Réfléchissons à ce qu’est pour nous le salut indiciblement glorieux que Dieu nous a préparé en Christ, et qu’il veut dès à présent réaliser, perfectionner en nous par son Esprit. Arrêtons notre pensée sur ce grand salut jusqu’à ce que nous en venions à bien saisir que Dieu seul peut nous faire participer à cette grâce. Dieu ne se sépare pas des grâces qu’il nous offre, de sa force, de sa bonté, pour nous les communiquer. Ces grâces ne le quittent pas pour s’attacher à nous comme les gouttes de pluie tombent du ciel sur la terre. Non, Dieu ne nous les accorde, et nous ne pouvons en jouir, qu’autant que lui-même vient agir en nous sans interruption. Si donc nous n’éprouvons pas plus habituellement et plus fortement l’effet de ses grâces, c’est parce que nous ne le laissons pas agir en nous, mais que nous l’en empêchons soit par notre indifférence, soit par nos propres efforts, nous privant ainsi de ce qu’il voudrait faire lui-même en nous.

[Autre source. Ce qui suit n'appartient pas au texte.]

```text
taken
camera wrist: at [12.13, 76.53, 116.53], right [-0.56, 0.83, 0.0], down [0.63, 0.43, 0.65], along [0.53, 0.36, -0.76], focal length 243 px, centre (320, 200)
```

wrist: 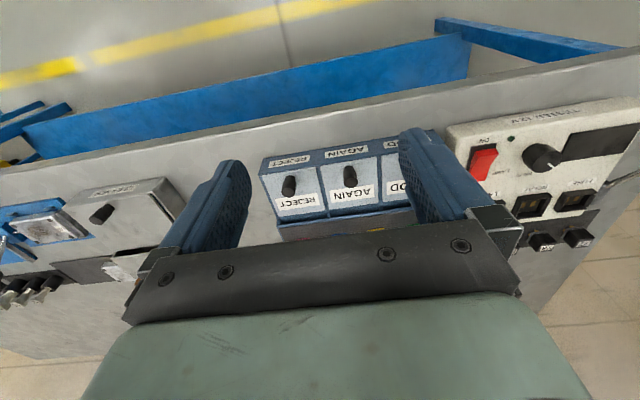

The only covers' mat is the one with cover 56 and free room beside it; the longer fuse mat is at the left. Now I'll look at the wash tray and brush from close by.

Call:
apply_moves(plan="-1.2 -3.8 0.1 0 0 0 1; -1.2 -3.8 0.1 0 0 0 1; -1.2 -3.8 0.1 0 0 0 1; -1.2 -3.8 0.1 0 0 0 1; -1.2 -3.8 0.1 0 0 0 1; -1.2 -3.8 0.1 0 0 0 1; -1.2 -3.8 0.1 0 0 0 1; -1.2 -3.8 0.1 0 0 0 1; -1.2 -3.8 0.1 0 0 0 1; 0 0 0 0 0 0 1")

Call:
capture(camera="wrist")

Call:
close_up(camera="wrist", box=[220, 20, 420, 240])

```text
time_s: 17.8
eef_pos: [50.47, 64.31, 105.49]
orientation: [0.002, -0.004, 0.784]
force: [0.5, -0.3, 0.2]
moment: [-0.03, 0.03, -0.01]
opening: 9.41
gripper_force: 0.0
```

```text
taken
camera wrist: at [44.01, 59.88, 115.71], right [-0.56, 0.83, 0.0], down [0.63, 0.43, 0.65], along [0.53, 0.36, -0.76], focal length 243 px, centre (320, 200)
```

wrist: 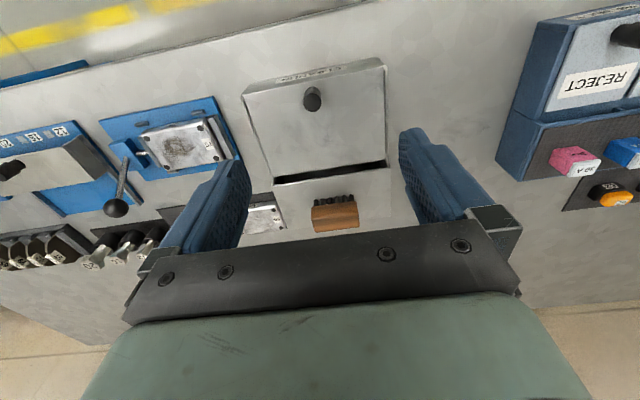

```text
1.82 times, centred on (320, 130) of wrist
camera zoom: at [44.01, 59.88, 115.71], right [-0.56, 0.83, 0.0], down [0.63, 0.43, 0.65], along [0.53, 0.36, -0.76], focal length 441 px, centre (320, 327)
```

Ce que Dieu demande de nous en fait d’obéissance, de confiant abandon, de volonté et de foi, se trouve résumé dans ces mots : S’attendre à lui, s’attendre à son salut, à sa pleine rédemption. C’est quand nous nous reconnaissons incapable de faire ce qui est bon aux yeux de Dieu et que nous lui témoignons une entière confiance, que Dieu fait en nous par sa puissance divine tout ce dont nous sommes incapable.
Encore une fois je le répète : Méditons sur la divine gloire du salut que Dieu veut accomplir en nous. Cherchons à bien saisir toutes les vérités qu’il nous offre. Aujourd’hui Dieu vent faire son œuvre dans notre cœur comme il l’a fait au jour de la création. Nous ne pouvons pas mieux concourir à son œuvre en nous que nous n’avons pu jadis mettre la main à la création du monde; il faut que ce soit lui qui «produise en nous le vouloir et le faire». {Php 2.13} Dieu nous demande seulement de consentir à le laisser faire, de nous attendre à lui, et alors il se charge de tout. Oui, méditons en silence sur ces vérités jusqu’à ce que nous puissions entrevoir tout le bonheur qu’on éprouve à laisser agir Dieu et que notre âme puisse dire avec humilité : « O Éternel, j’ai attendu ton salut. » Alors soit nos prières, soit nos travaux offriront le reflet de ces mots : « Quoi qu’il en soit, mon âme se repose sur Dieu. »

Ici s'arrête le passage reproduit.